> [INFORMATION SUPPLIED]:
start

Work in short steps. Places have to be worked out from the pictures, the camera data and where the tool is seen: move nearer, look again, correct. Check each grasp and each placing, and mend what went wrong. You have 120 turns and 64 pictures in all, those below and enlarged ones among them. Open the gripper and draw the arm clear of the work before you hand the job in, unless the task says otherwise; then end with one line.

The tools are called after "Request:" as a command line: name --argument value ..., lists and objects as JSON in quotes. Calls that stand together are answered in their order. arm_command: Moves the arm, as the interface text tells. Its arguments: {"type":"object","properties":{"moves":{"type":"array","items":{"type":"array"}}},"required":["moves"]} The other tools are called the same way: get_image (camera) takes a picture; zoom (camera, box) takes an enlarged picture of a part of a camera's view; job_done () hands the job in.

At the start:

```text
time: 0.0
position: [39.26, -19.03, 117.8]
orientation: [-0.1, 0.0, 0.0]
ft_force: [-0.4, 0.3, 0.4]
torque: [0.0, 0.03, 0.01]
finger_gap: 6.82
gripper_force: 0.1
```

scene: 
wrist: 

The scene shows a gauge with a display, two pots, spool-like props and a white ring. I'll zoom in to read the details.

end

> [TASK DIRECTIONS]:
Return every line exactly. Give them as a JSON list of strings, one for each line, with blank lines left out.

> [EXPECTED ANSWER]:
[
  "Work in short steps. Places have to be worked out from the pictures, the camera data and where the tool is seen: move nearer, look again, correct. Check each grasp and each placing, and mend what went wrong. You have 120 turns and 64 pictures in all, those below and enlarged ones among them. Open the gripper and draw the arm clear of the work before you hand the job in, unless the task says otherwise; then end with one line.",
  "The tools are called after \"Request:\" as a command line: name --argument value ..., lists and objects as JSON in quotes. Calls that stand together are answered in their order. arm_command: Moves the arm, as the interface text tells. Its arguments: {\"type\":\"object\",\"properties\":{\"moves\":{\"type\":\"array\",\"items\":{\"type\":\"array\"}}},\"required\":[\"moves\"]} The other tools are called the same way: get_image (camera) takes a picture; zoom (camera, box) takes an enlarged picture of a part of a camera's view; job_done () hands the job in.",
  "At the start:",
  "```text",
  "time: 0.0",
  "position: [39.26, -19.03, 117.8]",
  "orientation: [-0.1, 0.0, 0.0]",
  "ft_force: [-0.4, 0.3, 0.4]",
  "torque: [0.0, 0.03, 0.01]",
  "finger_gap: 6.82",
  "gripper_force: 0.1",
  "```",
  "scene: ",
  "wrist: ",
  "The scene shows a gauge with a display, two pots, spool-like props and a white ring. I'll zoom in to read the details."
]